Genre Competition (Kill the Moon)

…and Zygons.

First, Kill the Moon. No, wait, first, what do I mean by “genre competition” and why in the world would anything like that matter? So let’s go back and review what’s already been established via TARDIS Eruditorum. Most readers here should be familiar with the term “narrative substitution,” which is what happens when we’re toodling along, all genre-savvy and boned up on TV Tropes, and suddenly the rug is pulled out from under us and the story we think we’re watching turns into something else.

Phil coined the phrase in his review of A Good Man Goes to War, where the “male revenge for his hurt woman” story trope is rejected for something quite different – instead, it turns into a story of Grace, which is delivered not by the Doctor, but by River Song. Or we might look at the “epic season finale” of The Pandorica Opens and how the fulfilled narrative collapse is supplanted by a small, intimate story of one family.

What we get in Kill the Moon is something similar, but it is structurally different, not to mention ramped up to 11. Rather than giving us one story, and then substituting it with something else, Kill the Moon cycles through a variety of genre tropes – especially genre tropes familiar to Doctor Who – and then puts them in competition against each other to see which will prevail. Which ultimately ends up being a statement of values, or perhaps a hierarchy of values, for the genres themselves have certain values implicitly coded into them from the beginning. To top it all off, the story then comments on this.

We should have seen coming from the cold open, which features Clara talking to us through our TV monitors. Of course within the story itself she’s talking to our fictional counterparts on Earth, but for our purposes that doesn’t matter – simply addressing the camera directly suffices in this day and age to imply a metafictional component. And metafiction, we should point out, as is the case with every kind of genre, carries with it certain assumptions and values. Which we’ll get to later. I would like to point out, though, that there’s another layer to this convention within Doctor Who itself, namely that it’s an invocation of the Second Doctor, who was often peering out of television monitors, always on the verge of breaching the veil between fiction and reality.

So let’s go through Kill the Moon’s various genre invocations, and what those imply both in terms of themselves and within Doctor Who.

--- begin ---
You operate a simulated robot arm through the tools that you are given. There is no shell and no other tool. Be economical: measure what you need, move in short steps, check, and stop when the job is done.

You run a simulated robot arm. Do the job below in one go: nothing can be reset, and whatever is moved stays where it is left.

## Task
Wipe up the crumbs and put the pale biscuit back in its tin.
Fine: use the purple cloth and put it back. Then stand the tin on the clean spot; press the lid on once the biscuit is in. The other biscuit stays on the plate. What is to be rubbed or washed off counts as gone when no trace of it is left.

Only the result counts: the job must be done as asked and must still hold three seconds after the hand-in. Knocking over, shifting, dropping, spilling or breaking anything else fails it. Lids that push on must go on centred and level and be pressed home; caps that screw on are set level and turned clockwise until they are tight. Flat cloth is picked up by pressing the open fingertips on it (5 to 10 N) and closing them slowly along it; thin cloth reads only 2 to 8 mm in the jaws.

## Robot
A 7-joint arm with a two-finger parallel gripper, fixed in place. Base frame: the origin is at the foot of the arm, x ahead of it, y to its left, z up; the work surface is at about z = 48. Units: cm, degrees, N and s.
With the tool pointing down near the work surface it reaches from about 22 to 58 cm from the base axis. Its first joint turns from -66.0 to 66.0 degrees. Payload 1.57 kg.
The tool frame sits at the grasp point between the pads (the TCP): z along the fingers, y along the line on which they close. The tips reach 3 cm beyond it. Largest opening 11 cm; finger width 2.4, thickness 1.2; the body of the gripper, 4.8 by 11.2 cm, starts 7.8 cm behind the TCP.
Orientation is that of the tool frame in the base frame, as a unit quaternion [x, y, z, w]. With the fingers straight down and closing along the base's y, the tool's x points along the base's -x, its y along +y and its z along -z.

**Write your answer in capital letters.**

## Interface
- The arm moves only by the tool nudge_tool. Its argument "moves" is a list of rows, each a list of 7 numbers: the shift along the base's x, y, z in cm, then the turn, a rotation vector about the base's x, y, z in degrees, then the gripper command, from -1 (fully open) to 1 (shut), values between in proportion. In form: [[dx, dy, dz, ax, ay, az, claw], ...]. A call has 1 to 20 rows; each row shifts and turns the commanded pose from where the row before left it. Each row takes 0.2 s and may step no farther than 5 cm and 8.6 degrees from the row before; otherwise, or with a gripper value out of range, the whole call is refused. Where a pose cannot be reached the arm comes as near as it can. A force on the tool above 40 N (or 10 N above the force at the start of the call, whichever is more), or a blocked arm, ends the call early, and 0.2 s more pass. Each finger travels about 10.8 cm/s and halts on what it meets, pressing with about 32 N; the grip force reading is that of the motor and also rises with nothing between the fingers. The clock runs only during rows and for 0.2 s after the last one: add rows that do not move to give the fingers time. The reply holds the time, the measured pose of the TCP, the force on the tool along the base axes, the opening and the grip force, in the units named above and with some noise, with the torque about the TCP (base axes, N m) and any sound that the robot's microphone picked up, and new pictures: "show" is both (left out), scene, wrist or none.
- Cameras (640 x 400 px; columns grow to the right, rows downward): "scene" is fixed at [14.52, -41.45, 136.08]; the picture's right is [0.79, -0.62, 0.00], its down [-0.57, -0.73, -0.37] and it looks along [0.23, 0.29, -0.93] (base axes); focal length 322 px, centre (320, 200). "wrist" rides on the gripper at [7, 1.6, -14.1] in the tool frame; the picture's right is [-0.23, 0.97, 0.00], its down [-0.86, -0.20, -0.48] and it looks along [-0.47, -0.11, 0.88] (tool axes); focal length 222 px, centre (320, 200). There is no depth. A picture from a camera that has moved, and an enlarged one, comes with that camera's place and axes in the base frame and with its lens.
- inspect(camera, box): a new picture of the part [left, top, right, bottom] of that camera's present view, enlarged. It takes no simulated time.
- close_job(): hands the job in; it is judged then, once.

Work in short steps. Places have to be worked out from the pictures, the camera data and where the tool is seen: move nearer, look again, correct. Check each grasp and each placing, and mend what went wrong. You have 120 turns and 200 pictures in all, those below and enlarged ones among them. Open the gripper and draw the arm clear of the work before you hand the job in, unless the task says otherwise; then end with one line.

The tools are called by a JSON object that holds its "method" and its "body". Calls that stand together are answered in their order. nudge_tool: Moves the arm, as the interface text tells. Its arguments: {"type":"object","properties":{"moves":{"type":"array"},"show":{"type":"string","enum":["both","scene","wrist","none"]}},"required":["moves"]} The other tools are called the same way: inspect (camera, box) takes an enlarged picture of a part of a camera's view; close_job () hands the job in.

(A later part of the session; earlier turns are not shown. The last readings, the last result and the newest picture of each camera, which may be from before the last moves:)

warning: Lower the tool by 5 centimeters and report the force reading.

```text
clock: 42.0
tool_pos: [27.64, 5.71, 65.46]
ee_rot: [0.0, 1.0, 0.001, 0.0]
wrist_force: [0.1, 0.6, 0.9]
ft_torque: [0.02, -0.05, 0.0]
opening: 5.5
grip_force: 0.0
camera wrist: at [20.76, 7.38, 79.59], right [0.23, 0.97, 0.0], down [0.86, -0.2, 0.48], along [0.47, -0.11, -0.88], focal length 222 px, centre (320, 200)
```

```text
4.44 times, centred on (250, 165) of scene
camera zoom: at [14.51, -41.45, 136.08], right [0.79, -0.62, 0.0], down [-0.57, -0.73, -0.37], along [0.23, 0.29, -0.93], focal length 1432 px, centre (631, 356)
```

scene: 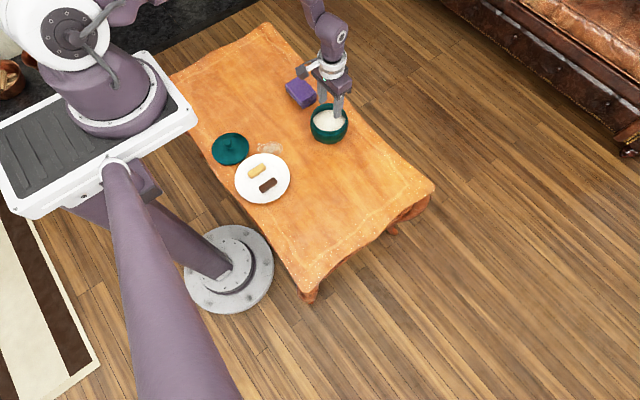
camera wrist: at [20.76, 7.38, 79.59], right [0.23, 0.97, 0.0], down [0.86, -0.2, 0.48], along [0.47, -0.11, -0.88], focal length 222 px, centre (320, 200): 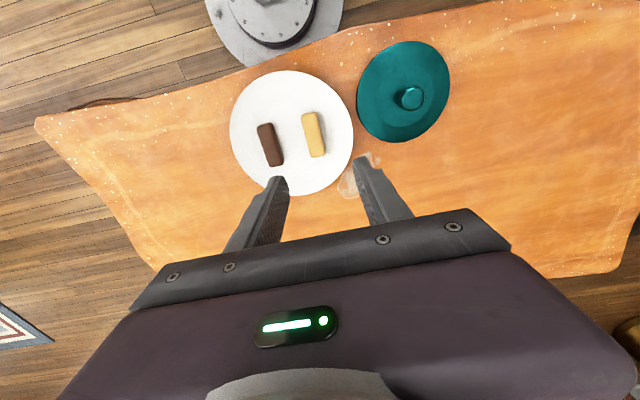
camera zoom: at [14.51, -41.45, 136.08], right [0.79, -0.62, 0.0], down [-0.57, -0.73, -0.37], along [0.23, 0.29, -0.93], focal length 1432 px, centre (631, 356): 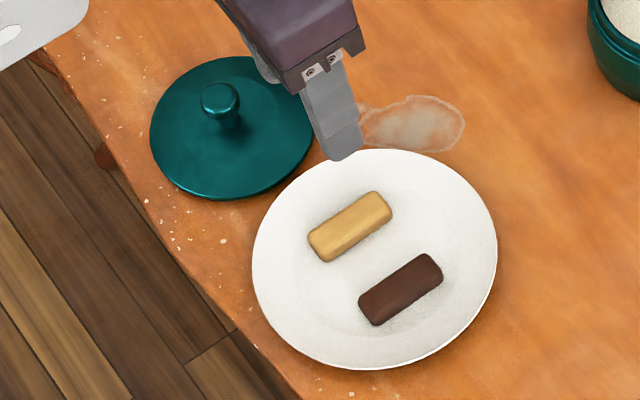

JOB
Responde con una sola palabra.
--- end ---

After the credits we begin at Coal Hill (love the alchemical implication of the nigredo stage of the Great Work in the name of that school) where Clara talks to the Doctor about Courtney. Courtney, who’s already in the TARDIS, ready to go on an adventure, armed with motion-sickness wristbands and a bottle of disinfectant in case she still gets sick. In these opening moments, then, we have an invocation of Children’s Television.